YOUR TASKS:
1/ Extract from the document passage the words running from "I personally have" to "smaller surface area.".
2/ How does the document passage go on? Write the next part.

DOCUMENT PASSAGE:

——————

It’s common enough for groups to not consider the spec done until there is a decent bit of implementation experience (both because actual implementers tend to find interesting bugs in specs, and because many things are hard to measure without any implementation).
> I guess it's common to have the implementation foreshadowing the RFC

"Rough consensus and running code" is the IETF's unofficial motto. Working Group Drafts are generally accompanied by implementations.

Love the folks from n0. I regularly use their sendme cli for peer to peer file transfer!
iroh seems like a very well positioned product in the era of people rapidly building applications for personal use. I'm really interested in seeing how they continue to grow.

I personally have been looking off and on at providing an "app relay" using it, where people can get an OSS, self-hostable (if desired), zero config way to remotely access their app/data on their network. This would be separate than a "network relay" (a la Tailscale), as this is done selectively as part of the application server and client, requires no knowledge or configuration as the user, and exposes a much smaller surface area.

Excuse me if this is explained somewhere, but how does noq/iroh relays QUIC packets between peers? How does relay know which QUIC packets it receives should be sent where, since QUIC is famously hard to track? Do you stream to relay new/retire_connection_id packets through different connection so that it can link them to specific peers? Or is the relayed QUIC wrapped in different protocol?
noq doesn't implement any relaying logic itself. From the perspective of noq, iroh relays are another IP subnet that it's sending packets to and receives packets from, so just another path.

——————

SUPPLIED MATERIAL:
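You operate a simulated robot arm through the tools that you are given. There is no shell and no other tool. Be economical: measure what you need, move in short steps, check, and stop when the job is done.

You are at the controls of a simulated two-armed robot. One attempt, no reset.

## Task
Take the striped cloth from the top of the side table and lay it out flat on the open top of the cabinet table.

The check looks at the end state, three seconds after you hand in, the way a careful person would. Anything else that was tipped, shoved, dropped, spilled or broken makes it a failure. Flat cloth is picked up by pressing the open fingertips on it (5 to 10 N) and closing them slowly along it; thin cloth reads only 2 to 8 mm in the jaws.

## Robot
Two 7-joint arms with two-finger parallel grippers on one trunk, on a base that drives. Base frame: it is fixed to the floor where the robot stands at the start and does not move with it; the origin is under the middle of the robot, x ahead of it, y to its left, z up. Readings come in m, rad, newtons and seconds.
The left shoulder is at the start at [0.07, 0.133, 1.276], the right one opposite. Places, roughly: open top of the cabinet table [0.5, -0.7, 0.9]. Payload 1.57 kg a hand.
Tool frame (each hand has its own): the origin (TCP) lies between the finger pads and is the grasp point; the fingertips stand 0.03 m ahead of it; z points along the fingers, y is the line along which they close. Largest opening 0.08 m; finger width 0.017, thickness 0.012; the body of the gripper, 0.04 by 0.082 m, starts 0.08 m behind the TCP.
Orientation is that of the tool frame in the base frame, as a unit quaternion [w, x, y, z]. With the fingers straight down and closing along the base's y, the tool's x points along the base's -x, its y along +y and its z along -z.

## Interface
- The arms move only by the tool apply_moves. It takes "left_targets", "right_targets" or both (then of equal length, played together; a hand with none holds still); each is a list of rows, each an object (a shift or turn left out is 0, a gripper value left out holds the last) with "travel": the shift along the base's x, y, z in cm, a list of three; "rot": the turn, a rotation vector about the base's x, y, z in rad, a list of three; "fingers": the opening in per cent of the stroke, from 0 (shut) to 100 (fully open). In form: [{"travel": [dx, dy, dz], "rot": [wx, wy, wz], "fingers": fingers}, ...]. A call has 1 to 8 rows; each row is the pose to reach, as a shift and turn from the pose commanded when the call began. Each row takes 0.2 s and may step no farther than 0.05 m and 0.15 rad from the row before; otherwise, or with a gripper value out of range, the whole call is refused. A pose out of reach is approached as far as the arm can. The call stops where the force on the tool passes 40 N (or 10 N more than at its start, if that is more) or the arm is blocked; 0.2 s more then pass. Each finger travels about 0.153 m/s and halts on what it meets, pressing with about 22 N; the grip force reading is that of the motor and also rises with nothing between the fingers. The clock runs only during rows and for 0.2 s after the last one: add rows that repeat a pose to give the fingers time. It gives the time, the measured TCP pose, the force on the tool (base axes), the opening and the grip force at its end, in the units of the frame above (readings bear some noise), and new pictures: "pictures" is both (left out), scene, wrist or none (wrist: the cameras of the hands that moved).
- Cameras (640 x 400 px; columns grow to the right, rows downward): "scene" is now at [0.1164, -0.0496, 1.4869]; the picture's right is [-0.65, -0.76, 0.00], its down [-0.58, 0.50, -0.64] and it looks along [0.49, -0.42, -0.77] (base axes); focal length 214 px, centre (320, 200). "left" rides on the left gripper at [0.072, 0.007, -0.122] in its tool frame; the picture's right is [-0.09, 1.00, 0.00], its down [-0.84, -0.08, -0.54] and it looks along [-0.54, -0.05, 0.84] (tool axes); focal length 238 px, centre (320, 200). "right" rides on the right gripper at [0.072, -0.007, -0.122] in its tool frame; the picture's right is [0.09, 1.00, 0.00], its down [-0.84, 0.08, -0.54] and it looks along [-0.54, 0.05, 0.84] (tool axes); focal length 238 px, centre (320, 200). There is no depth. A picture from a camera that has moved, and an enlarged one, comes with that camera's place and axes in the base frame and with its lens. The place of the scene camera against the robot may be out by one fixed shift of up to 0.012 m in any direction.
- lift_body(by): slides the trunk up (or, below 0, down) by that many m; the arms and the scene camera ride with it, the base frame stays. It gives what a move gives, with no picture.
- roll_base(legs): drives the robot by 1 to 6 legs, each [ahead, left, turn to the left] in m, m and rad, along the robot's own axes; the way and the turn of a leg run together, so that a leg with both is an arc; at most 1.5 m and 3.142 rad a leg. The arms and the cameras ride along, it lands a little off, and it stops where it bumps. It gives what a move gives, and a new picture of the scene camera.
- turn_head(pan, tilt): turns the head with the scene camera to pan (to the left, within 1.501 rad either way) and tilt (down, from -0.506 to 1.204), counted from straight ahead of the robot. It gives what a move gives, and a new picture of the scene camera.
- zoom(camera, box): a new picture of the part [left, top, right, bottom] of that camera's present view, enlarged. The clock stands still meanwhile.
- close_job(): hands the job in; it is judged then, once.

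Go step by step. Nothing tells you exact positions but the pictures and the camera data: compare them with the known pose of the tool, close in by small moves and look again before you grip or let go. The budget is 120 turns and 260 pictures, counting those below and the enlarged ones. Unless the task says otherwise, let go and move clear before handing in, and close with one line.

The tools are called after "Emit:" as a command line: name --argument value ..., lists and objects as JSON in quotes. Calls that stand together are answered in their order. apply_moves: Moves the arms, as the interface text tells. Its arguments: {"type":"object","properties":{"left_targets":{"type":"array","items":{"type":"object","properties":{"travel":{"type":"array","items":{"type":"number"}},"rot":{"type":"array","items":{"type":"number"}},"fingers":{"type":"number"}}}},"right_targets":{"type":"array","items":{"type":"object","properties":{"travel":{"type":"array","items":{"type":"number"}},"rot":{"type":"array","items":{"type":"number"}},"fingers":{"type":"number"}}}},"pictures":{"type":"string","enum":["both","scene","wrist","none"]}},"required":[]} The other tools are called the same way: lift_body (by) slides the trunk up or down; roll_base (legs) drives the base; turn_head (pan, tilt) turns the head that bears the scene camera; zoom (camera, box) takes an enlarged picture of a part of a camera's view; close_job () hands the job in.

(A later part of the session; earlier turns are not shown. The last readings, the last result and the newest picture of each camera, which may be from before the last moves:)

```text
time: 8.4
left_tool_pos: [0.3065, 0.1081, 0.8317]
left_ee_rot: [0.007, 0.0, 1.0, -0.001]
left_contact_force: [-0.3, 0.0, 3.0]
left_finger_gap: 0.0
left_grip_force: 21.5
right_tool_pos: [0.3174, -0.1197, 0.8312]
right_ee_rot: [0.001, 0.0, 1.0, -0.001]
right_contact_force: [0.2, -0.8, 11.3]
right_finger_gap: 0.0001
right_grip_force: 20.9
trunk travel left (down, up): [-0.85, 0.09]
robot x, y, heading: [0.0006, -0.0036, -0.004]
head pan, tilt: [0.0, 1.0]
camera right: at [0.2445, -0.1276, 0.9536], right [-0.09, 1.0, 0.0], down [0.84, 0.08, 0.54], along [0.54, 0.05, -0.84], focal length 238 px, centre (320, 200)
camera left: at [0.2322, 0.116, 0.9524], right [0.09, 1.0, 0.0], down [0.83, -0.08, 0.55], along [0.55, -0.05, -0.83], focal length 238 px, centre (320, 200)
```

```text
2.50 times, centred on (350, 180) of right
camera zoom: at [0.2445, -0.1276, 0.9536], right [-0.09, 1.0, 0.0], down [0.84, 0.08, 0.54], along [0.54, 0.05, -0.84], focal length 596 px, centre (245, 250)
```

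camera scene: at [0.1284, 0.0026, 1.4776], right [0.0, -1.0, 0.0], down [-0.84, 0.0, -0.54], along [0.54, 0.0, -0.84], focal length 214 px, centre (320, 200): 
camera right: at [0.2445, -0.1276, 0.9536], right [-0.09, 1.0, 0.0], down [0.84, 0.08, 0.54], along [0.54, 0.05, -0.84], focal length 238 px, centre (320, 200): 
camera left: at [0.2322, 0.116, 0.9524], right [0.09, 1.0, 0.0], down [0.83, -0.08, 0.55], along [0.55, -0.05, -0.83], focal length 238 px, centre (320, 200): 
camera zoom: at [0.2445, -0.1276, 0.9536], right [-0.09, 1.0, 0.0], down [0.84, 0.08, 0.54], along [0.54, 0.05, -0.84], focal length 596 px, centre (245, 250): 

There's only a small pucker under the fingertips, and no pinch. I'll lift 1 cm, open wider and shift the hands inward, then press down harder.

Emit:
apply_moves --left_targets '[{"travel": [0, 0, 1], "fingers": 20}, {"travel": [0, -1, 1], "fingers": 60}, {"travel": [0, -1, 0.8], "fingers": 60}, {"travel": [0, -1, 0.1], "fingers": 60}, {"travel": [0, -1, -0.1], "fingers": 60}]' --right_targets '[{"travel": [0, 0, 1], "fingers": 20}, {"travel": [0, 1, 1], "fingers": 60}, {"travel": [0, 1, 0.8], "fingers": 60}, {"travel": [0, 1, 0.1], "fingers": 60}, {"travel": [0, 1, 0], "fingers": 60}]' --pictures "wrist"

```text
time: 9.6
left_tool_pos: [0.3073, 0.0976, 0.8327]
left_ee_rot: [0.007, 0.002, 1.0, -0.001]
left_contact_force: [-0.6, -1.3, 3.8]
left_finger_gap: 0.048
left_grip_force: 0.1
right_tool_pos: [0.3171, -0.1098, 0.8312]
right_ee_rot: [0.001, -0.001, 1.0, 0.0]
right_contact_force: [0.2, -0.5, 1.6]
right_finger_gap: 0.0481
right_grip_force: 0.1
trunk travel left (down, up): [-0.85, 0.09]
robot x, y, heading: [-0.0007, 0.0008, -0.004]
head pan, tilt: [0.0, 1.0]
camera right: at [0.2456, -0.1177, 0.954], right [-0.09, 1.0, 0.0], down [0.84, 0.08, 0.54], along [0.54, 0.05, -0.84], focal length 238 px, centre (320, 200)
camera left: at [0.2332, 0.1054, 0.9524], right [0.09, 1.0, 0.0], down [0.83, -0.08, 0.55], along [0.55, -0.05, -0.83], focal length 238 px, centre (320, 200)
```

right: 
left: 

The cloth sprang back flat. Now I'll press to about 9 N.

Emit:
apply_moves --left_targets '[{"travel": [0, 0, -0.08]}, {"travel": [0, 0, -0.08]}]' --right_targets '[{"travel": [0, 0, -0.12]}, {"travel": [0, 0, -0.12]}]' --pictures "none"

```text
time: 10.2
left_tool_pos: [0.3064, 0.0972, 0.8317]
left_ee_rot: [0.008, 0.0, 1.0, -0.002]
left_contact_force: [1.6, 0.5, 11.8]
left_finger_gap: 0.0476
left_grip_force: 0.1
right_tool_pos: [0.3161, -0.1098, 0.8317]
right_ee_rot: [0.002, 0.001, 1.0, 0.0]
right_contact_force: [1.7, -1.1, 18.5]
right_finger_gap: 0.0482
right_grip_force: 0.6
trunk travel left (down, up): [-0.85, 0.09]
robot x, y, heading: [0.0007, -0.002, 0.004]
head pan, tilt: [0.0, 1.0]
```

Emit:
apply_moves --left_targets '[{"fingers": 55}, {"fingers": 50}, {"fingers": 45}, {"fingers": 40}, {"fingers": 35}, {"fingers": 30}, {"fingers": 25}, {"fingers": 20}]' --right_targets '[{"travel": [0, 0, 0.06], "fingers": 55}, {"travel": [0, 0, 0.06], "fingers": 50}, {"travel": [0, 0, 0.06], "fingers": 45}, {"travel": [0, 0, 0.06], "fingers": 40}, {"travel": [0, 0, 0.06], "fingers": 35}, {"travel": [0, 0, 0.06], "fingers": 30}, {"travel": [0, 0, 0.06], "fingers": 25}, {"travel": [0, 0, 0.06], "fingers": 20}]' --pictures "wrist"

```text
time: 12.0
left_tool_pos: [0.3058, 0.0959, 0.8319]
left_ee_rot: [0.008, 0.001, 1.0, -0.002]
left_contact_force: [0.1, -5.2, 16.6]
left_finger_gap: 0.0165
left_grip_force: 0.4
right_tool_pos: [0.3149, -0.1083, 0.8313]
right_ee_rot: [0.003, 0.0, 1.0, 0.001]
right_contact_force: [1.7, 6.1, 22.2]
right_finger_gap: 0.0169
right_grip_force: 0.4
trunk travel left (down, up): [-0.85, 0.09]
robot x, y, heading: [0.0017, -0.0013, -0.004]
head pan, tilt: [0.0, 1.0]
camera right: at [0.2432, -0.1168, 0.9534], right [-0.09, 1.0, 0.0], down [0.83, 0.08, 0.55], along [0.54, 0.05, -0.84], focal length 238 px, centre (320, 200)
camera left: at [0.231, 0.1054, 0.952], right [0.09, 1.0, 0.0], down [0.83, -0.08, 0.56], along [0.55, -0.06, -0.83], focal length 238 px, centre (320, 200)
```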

——————

RESULTS IN ORDER:
1/
I personally have been looking off and on at providing an "app relay" using it, where people can get an OSS, self-hostable (if desired), zero config way to remotely access their app/data on their network. This would be separate than a "network relay" (a la Tailscale), as this is done selectively as part of the application server and client, requires no knowledge or configuration as the user, and exposes a much smaller surface area.

2/
> Or is the relayed QUIC wrapped in different protocol?

Yes, that's what's happening.

On the iroh/iroh-relay side, we implement this relaying using WebSockets. The datagrams are wrapped with a header saying which EndpointId (ed25519 public key) we want the packet to be relayed to. Because of a handshake between iroh clients and iroh relays, the relay knows and has authenticated the source EndpointId of datagrams it relays.

So yeah, we're tunneling QUIC datagrams through HTTPS over TCP (we encrypt twice). The relay really is just a fallback and for coordination. We specifically made these choices for maximum ubiquity for the fallback (not affected by UDP blocking, looks like "normal" traffic).

> noq (”number 0 QUIC”)

Wouldn't that be n0q then?

Can this establish an QUIC connection without the other end having a CA cert? Or, like most other QUIC libs will it default to only allowing connections to corporation approved domains?
The TLS authentication story is fully configurable. This hasn't changed compared to Quinn. We use noq in iroh, and in iroh we use raw public keys (RFC7250). When you use iroh, you don't need to set up DNS or TLS certificates, you just generate a key, share the public key and others can connect to you. (Of course the trouble is sharing the public key securely.)
have you guys checked nQUIC? Would be interesting to see Noise integrated in Noq as well :)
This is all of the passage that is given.